Mieux comprendre la surcharge cognitive chez l’élève
Introduction
Contrairement à ce qu’on pourrait croire, le cerveau humain n’est pas conçu pour réfléchir. Au contraire, il se réfère plutôt à des automatismes, processus éprouvés, maîtrisés et sécurisants. Lorsque vos élèves ou vous-même, vous vous retrouvez devant une situation nécessitant une réflexion ou impliquant beaucoup de nouveauté, il n’est pas étonnant que vous vous sentiez parfois dépassés, submergés, voire inefficaces. C’est ce qu’on appelle l’état de surcharge cognitive.
La mémoire à long terme, une alliée!
Quand le cerveau connaît bien le chemin vers une solution, il est heureux parce qu’il n’aura pas trop d’efforts à faire pour s’en sortir. Réfléchir et tenter de nouvelles choses impliquent un processus lent, éprouvant et les résultats sont incertains. Par exemple, si vous devez cuisiner une sauce à spaghetti, il y a peu de chances que vous vous mettiez à fouiller dans des livres ou sur des sites pour dénicher une nouvelle recette. Vous ferez probablement votre recette habituelle puisque vous la maîtrisez bien et que vous connaissez le temps dont vous aurez besoin pour la cuisiner ainsi que le résultat que vous obtiendrez. Cet exemple met en lumière l’importance de la mémoire à long terme dans l’exécution des tâches. Plus une personne possède de connaissances et d’automatismes bien organisés en mémoire à long terme, plus elle a la vie facile.
Chez plusieurs élèves, les connaissances encodées en mémoire à long terme sont souvent peu nombreuses, fragiles, erronées ou encore difficilement accessibles. Ils doivent donc réfléchir de façon plus importante, ce qui peut s’avérer très éreintant. Pour réaliser un apprentissage, les élèves doivent investir une certaine quantité de ressources cognitives, c’est inévitable. C’est ce qu’on appelle la charge cognitive.
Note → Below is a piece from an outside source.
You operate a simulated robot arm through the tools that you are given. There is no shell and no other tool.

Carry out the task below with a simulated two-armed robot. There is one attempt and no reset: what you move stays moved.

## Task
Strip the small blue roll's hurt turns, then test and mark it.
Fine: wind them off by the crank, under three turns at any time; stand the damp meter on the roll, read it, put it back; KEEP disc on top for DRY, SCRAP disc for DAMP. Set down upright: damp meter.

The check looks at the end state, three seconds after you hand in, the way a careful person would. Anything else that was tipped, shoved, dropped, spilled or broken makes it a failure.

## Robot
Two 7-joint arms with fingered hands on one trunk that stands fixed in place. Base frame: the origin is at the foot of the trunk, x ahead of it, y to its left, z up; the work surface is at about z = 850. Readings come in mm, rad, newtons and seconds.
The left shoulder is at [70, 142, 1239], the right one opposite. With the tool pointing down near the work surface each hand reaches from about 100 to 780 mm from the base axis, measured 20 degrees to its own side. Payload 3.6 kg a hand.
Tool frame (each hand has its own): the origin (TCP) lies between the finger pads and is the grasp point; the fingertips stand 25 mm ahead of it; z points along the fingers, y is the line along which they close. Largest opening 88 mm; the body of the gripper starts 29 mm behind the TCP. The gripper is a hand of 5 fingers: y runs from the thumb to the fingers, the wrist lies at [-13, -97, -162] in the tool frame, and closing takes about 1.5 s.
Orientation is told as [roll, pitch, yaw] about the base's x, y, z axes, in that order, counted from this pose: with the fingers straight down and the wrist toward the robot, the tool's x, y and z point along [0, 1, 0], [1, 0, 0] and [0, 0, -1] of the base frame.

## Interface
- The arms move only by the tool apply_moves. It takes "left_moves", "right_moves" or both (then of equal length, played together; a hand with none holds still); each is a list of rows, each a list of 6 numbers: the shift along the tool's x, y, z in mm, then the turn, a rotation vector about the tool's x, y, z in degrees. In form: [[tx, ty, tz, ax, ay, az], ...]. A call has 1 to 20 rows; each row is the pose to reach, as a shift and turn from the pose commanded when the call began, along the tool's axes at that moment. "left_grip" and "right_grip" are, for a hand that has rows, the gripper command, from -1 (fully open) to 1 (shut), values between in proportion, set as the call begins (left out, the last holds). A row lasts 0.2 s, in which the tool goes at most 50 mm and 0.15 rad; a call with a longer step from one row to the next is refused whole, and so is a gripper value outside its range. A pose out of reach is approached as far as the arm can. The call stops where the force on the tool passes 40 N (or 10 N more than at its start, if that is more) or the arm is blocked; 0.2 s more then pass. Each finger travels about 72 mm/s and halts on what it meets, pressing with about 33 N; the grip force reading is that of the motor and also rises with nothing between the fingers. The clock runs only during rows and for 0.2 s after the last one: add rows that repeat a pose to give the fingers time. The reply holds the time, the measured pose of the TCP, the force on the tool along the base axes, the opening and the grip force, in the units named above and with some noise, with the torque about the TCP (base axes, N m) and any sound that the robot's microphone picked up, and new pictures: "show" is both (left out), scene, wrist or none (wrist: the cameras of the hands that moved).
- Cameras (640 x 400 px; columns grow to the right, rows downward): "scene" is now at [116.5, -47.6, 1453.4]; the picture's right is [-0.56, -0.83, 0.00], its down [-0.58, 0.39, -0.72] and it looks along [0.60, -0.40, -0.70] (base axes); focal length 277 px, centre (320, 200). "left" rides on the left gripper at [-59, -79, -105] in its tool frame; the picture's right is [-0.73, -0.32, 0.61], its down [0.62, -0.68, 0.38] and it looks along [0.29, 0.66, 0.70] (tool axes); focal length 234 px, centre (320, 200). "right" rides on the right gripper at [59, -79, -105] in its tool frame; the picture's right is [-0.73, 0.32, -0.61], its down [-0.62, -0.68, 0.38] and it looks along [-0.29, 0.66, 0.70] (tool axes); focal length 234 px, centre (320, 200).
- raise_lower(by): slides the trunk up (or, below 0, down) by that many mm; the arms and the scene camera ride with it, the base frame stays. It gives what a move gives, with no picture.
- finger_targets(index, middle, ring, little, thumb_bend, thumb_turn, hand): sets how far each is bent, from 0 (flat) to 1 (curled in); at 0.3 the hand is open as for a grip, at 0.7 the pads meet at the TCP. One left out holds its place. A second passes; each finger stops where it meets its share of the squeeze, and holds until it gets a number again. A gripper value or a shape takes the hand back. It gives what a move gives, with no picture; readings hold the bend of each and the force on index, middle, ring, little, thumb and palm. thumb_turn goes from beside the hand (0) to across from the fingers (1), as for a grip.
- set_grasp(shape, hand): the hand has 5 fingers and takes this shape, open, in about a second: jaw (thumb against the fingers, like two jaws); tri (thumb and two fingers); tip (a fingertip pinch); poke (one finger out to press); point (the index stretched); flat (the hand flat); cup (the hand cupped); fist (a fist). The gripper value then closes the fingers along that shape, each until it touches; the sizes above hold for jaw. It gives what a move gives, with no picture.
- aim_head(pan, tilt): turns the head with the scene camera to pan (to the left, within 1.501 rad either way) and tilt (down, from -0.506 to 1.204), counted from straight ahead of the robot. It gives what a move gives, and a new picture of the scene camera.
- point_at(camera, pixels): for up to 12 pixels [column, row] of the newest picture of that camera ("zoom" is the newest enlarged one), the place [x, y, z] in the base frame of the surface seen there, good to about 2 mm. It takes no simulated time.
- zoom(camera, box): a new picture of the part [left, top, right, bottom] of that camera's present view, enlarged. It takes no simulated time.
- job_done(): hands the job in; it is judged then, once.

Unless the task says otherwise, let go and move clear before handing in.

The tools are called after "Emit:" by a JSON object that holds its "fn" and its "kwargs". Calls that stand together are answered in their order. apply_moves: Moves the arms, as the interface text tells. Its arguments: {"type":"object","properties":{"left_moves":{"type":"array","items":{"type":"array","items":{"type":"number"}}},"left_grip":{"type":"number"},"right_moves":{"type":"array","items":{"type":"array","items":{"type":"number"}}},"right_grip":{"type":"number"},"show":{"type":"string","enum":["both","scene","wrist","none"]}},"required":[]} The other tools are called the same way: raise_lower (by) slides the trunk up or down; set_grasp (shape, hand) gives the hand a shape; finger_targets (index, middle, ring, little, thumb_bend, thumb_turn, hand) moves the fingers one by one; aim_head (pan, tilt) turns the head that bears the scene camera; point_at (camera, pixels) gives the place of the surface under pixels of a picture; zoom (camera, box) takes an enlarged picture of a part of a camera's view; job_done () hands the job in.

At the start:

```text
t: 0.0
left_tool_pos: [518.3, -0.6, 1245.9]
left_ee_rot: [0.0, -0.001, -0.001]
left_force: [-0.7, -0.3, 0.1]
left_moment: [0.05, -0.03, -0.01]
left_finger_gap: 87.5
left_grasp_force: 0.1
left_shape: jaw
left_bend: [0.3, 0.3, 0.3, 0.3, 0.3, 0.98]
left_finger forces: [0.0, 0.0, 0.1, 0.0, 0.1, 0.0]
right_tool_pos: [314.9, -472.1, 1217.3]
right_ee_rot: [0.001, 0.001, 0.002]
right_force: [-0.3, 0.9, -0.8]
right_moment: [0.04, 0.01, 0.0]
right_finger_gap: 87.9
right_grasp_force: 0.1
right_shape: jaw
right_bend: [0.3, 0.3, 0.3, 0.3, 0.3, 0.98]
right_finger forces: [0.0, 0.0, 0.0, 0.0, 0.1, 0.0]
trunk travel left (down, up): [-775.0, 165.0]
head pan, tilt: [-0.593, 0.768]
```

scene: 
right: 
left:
Quand un élève ne possède pas toutes les ressources nécessaires à la réalisation d’une tâche, on parle alors de surcharge cognitive.
Charge cognitive des apprenants
La charge cognitive des apprenants peut être affectée par trois éléments :
La complexité de la tâche correspond à toutes les informations qu’il faut traiter pour réaliser l’apprentissage. L’influence de l’enseignant sur la complexité de la tâche est assez faible.
Si je vous présente le mot abondante sur un support visuel pendant 10 secondes et que je vous demande 30 secondes plus tard de l’écrire sur un papier, la tâche sera probablement facile. Vous maîtrisez déjà l’alphabet et avez déjà été exposé à ce mot. C’est un peu comme si vous n’aviez qu’un seul élément d’information à conserver en mémoire.
Si je répète l’activité avec le même mot, mais en bulgare : изобилен. La tâche, qui demeure la même, sera autrement plus complexe à réaliser. L’alphabet est différent, on devra mémoriser chacun des symboles (sans en connaître le nom) ainsi que leur ordre dans le mot. Il y a de grandes chances pour que vous sentiez une certaine saturation de votre mémoire de travail, ce qui vous empêchera de réaliser l’apprentissage.
Finalement, si je répète une dernière fois l’activité, mais avec le mot en anglais : abundant. La charge cognitive est cette fois plus acceptable. L’alphabet est le même et le mot ressemble à son équivalent français.
À retenir? Selon le bagage que porte l’apprenant, la charge cognitive variera. C’est pour cette raison qu’il est important que les enseignants morcellent les tâches et s’assurent que les élèves possèdent les préalables nécessaires.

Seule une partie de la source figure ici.